A definition defines a word. A thing is a thing. A thing can be mentioned in a definition, but it is not a definition. Michael Z. 2009-08-08 04:51 z
I'm not sure. To be sure, there is a difference between a noun and its referent, but not all nouns designate actual classes. There is a kind of animal called a "dog"; there is not a kind of person called "John", nor a kind of place called "New York". Each individual person named John, and each individual place named New York, is a separate sense of that name, and there's no way to know of that sense without actually knowing of it. (Admittedly, there is also a common noun John, as in "Man, there are a lot of Johns at this school", with one sense: "A person whose name is John". But you become a common-noun John by being one sense of the proper-noun John, not vice versa.)

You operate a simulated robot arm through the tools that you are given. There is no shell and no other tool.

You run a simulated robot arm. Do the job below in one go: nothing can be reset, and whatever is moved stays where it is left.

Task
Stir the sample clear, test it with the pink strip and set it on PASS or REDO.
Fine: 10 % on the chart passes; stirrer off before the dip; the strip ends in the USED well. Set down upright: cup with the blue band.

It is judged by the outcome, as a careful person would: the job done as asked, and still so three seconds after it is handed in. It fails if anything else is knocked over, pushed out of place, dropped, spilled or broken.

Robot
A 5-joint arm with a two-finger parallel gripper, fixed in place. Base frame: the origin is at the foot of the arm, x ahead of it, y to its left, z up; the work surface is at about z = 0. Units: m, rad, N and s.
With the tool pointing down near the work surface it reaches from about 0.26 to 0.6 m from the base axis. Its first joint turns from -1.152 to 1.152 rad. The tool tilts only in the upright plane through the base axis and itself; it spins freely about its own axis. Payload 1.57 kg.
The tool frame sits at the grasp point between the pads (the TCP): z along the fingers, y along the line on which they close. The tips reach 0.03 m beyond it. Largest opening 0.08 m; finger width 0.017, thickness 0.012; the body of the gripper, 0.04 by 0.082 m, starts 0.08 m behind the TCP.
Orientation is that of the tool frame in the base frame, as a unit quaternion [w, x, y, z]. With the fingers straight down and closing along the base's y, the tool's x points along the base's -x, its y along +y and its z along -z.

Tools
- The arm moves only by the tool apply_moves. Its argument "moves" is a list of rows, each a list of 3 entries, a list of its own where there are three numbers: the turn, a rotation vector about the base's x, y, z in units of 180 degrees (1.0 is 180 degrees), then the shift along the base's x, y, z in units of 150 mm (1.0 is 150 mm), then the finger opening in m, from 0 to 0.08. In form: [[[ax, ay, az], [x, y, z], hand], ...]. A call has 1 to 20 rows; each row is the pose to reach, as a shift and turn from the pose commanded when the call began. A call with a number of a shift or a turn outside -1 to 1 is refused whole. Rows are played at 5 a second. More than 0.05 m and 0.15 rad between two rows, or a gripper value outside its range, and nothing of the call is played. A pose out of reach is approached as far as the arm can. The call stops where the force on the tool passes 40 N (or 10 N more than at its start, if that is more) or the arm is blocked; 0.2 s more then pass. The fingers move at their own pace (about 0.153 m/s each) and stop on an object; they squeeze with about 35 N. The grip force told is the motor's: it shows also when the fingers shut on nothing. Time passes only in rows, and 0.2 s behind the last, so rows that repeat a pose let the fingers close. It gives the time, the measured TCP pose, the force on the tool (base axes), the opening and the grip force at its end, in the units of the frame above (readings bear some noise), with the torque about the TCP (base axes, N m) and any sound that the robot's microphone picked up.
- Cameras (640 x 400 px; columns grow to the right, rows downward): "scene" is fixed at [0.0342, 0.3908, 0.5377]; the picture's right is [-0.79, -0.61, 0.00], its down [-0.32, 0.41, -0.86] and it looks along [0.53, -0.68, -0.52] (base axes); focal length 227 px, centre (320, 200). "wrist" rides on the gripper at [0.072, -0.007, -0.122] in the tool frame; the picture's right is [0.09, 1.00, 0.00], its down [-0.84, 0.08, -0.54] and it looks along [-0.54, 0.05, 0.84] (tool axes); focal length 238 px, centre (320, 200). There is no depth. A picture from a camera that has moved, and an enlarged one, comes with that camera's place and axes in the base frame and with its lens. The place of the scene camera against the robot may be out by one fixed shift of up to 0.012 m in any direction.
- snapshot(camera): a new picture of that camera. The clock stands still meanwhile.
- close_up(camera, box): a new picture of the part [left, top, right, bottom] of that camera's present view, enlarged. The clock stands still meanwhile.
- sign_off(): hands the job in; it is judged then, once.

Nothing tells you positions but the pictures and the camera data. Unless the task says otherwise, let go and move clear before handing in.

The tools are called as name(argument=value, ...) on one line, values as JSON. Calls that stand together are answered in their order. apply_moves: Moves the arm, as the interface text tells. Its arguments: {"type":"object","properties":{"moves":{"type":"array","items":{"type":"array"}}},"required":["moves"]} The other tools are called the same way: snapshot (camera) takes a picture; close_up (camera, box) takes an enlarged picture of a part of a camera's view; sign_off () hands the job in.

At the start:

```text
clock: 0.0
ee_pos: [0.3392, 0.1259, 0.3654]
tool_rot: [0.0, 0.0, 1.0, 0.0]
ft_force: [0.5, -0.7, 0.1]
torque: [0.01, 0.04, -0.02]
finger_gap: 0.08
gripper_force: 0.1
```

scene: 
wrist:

Obviously we're not going to include a separate sense for every person named John, both because that's impossible, and because it's not useful. But that doesn't mean there isn't a separate sense — only that we don't include it (and don't want to).
(Personally, I don't think we want to include a separate sense for every place with a given place-name, either. It's just that I think they are separate senses, and we can decide whether or not we treat them as such.)
RuakhTALK 14:51, 8 August 2009 (UTC)Reply
You're still mixing up lexical words with encyclopedic things, classes, states, attributes. Dogs, and dogs named Fido, and guys named John, and tired dogs, and frustrating dogs, and towns named Stafford are things, while dog, Fido, John, tiredness, frustrating, and Stafford are words. Words have senses, but things are not senses. Many words are used to describe things, but the way they are applied varies (proper nouns happen to differ substantially this way, and Rockports happen to be more rare than Roberts). Still, every man John, or city Halifax, or pen on my desk, or every single time I get tired, and every sheep in the field are not different words, senses, or definienda; they are different things, instances, referents. Michael Z. 2009-08-08 15:55 z
Since neither of us seems to have evidence for our respective claims — at least, I don't have any, and you haven't presented any — I guess we'll just have to agree to disagree. —RuakhTALK 16:08, 8 August 2009 (UTC)Reply
Huh? In what I've described, what exactly is a claim without evidence?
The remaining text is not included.